Last Thursday afternoon, however, Vitale and 13 other demonstrators marched into Nevada’s Creech Air Force Base, where the military remotely pilots the unmanned aircraft that fly over Afghanistan and Iraq. They sat down, and began to sing and pray — part of a 10-day vigil dubbed “Ground the Drones.”
About an hour later, they were arrested by the State Police. At the activists’ behest, the cops then drove them to Las Veags for booking. “When we were released on Good Friday morning, we did what any normal Christian would do,” Vitale’s compatriot, John Dear, writes. “We went back to the scene of the crime and continued to pray and speak out for an end to U.S. warmaking.”
Dear then launches into a rather purple account about his detention, release and return to Creech — just in time for a “Stations of the Cross” demonstration, he notes.
With 60 folks, we read and prayed through each modern-day station, learning how Jesus is condemned and crucified all over again in Iraq, Afghanistan and Pakistan because of our weapons and wars. We prayed, sang and reflected along the towering chain fence of the military base — and were interrupted repeatedly by the drones flying overhead.
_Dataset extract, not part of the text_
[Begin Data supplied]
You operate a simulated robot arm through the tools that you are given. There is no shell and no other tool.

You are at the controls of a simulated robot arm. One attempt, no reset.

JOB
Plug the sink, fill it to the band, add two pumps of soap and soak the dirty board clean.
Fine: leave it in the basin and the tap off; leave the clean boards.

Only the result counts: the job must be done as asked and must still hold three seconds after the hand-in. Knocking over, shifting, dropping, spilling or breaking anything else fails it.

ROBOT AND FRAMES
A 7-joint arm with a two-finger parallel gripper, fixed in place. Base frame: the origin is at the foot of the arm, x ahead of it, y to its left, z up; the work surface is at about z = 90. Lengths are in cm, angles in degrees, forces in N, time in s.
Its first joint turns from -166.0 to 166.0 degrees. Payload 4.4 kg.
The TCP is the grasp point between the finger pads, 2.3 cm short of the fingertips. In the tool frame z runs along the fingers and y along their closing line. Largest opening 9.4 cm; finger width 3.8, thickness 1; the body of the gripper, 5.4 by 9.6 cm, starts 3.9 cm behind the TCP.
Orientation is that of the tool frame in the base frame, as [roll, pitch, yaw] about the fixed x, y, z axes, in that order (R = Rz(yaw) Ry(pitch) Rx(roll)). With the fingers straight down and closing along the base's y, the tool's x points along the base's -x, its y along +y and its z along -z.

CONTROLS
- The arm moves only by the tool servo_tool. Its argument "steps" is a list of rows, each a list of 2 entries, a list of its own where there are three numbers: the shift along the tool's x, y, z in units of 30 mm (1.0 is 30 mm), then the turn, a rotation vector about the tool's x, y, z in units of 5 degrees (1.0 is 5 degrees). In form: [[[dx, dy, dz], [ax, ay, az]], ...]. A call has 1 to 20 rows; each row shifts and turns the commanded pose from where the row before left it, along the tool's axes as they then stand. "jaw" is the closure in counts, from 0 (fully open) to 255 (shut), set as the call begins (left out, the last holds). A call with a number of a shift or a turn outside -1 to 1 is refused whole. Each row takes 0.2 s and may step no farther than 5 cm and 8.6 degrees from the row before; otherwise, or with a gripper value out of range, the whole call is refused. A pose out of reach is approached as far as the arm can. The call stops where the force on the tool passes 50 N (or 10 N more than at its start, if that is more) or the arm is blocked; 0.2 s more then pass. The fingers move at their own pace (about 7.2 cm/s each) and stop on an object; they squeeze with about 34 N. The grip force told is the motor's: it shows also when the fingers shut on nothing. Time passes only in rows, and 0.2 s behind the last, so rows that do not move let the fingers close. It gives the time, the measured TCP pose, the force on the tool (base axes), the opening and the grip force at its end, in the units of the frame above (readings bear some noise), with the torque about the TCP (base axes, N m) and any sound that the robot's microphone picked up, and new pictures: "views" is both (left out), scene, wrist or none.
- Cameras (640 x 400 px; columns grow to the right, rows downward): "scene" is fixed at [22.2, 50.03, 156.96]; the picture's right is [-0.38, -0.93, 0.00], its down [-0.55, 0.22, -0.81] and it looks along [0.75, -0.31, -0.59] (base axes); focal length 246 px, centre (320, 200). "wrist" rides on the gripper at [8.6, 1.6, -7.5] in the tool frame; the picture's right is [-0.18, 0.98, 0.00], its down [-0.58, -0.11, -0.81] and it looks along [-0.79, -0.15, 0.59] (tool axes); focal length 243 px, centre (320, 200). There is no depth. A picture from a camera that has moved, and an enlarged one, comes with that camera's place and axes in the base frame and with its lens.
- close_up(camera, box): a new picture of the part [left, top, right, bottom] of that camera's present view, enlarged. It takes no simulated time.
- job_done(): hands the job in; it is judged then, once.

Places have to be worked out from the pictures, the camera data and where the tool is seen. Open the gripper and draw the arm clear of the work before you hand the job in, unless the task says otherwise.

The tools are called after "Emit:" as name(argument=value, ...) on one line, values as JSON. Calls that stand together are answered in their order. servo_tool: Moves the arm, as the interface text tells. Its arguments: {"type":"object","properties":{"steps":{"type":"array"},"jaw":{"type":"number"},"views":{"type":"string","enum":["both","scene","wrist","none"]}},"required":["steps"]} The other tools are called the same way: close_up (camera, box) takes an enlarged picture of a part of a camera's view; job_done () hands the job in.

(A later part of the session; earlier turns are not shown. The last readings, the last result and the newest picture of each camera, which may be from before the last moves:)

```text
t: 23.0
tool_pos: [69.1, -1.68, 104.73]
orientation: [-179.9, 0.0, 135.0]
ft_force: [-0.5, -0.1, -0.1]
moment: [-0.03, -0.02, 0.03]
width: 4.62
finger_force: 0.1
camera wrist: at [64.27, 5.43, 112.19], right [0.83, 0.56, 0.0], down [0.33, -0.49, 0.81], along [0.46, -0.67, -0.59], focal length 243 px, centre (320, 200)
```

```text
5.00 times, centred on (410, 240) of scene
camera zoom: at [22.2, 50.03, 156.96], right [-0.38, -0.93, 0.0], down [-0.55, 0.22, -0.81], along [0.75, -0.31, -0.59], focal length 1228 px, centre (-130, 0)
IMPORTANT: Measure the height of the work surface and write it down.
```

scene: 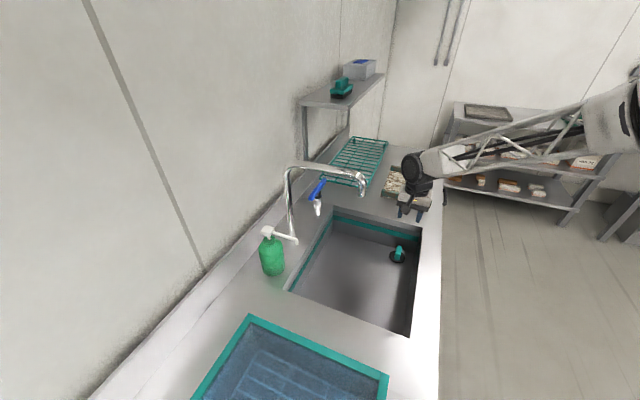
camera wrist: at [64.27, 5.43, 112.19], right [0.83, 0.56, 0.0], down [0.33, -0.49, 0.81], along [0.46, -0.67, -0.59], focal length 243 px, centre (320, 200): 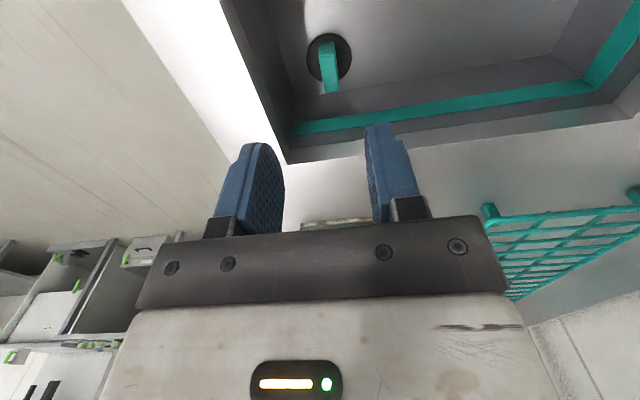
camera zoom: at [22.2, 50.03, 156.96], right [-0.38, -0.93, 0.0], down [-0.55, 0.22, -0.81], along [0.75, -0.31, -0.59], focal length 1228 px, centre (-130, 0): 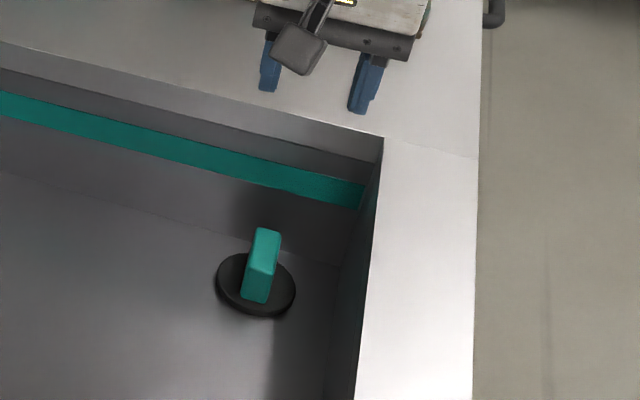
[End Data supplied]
We saw with our own eyes that these drones are real, that our country is dead set on killing, that these weapons are no joke. We tried to take action, to say as Jesus said in the Garden of Gethsemani, “Stop, no more of this!” Tomorrow on
Easter Sunday morning, we will gather for mass at the Nevada test site, then walk on to that military base to offer the risen Jesus’ gift of resurrection peace and get arrested all over again. So it goes.